── AVAILABLE DATA ──

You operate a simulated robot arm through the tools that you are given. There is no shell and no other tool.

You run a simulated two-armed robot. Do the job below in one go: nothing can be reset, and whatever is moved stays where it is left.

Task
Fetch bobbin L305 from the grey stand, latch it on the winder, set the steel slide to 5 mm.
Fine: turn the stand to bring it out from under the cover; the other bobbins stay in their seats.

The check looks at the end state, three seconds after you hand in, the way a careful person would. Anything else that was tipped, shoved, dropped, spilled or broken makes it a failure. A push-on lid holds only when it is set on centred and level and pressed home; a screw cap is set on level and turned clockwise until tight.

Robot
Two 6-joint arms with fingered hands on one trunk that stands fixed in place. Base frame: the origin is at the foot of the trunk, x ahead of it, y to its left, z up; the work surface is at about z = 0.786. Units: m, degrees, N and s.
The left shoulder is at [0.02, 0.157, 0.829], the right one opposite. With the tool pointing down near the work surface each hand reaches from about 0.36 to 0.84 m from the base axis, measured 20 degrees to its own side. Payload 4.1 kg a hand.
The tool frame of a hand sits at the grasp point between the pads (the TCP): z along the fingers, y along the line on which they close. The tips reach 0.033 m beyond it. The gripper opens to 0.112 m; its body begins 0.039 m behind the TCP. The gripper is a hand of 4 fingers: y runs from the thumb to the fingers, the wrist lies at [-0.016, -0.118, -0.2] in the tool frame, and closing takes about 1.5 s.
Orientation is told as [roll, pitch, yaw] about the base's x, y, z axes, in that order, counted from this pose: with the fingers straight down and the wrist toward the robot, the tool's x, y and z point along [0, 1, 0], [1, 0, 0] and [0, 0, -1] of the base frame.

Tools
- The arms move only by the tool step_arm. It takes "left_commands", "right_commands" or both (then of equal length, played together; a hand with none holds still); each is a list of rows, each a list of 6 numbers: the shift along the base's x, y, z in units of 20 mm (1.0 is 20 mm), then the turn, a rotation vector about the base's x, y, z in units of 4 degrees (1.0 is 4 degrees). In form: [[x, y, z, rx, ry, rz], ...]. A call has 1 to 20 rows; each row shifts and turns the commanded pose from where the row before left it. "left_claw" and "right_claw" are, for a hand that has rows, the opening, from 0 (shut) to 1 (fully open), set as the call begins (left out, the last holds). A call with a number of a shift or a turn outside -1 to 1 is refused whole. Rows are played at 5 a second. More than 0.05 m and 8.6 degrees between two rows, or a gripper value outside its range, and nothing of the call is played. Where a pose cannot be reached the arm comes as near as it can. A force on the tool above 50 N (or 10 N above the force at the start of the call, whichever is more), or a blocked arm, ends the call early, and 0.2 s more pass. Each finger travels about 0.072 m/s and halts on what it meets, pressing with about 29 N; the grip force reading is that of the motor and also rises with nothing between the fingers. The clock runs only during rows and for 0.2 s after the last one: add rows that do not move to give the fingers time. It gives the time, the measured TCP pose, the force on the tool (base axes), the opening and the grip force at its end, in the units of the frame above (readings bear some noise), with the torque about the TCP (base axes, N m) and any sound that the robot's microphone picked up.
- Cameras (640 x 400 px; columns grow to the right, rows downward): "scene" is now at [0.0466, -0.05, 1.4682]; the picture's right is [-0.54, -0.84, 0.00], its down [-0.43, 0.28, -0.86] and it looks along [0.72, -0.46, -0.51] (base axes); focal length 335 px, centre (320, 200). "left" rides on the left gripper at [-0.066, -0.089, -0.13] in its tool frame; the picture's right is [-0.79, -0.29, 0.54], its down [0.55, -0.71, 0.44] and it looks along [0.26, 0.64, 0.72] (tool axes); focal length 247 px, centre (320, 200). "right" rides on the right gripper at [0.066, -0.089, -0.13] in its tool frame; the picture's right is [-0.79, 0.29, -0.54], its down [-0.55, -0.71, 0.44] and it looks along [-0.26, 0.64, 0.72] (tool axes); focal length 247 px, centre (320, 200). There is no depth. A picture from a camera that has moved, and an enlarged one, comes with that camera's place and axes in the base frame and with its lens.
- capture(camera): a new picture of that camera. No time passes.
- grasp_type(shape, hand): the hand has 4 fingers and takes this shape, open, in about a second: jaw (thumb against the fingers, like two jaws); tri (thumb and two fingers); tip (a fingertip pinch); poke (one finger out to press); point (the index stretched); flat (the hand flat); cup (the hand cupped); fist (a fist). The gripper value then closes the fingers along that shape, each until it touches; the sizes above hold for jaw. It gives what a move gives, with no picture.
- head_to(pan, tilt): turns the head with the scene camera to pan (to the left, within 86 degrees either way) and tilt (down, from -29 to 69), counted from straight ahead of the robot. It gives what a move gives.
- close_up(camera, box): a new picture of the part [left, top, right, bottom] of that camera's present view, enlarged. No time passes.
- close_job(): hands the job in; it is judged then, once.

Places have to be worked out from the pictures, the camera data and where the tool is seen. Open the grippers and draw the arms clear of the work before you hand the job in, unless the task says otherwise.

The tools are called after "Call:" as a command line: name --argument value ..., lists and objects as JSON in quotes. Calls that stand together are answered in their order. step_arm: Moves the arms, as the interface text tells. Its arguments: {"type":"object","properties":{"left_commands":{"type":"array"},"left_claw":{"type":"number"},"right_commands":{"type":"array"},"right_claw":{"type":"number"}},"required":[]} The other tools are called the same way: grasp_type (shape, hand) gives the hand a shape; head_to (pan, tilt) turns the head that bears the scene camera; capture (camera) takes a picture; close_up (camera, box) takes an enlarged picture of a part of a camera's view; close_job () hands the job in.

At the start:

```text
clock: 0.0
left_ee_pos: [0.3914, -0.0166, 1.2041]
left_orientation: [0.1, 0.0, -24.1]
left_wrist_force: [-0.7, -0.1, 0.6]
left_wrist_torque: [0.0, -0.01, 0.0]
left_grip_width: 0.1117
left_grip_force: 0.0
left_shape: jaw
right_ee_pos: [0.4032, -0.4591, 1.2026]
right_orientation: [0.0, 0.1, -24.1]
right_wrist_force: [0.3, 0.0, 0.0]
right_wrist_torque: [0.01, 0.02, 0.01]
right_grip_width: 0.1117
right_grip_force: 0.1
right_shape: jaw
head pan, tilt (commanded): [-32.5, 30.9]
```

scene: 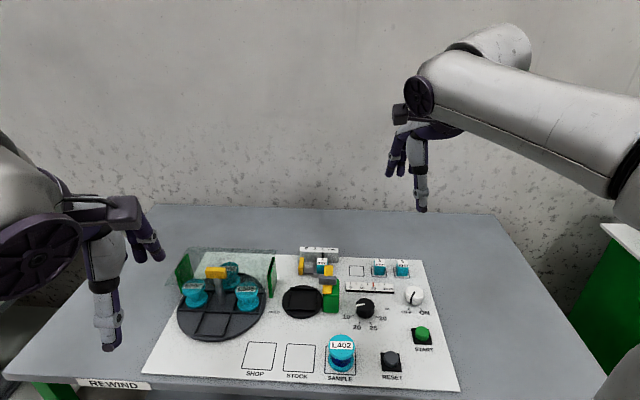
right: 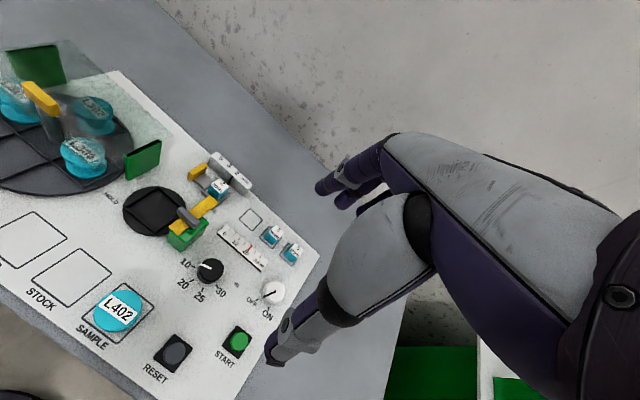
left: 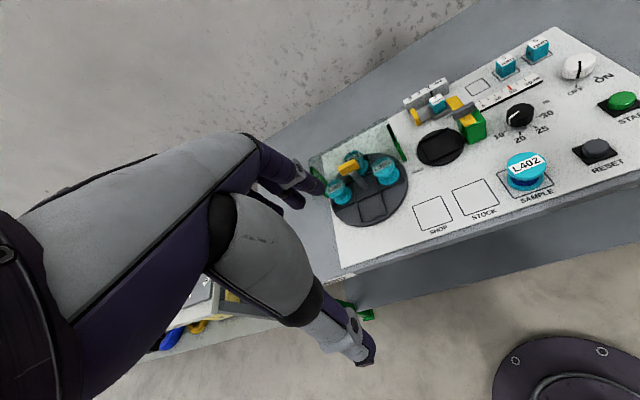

───

* _WHAT THE TASK REQUIRES_:
Identify the lines that contain the string "passes", and copy every one of them.

* _EXPECTED ANSWER_:
- capture(camera): a new picture of that camera. No time passes.
- close_up(camera, box): a new picture of the part [left, top, right, bottom] of that camera's present view, enlarged. No time passes.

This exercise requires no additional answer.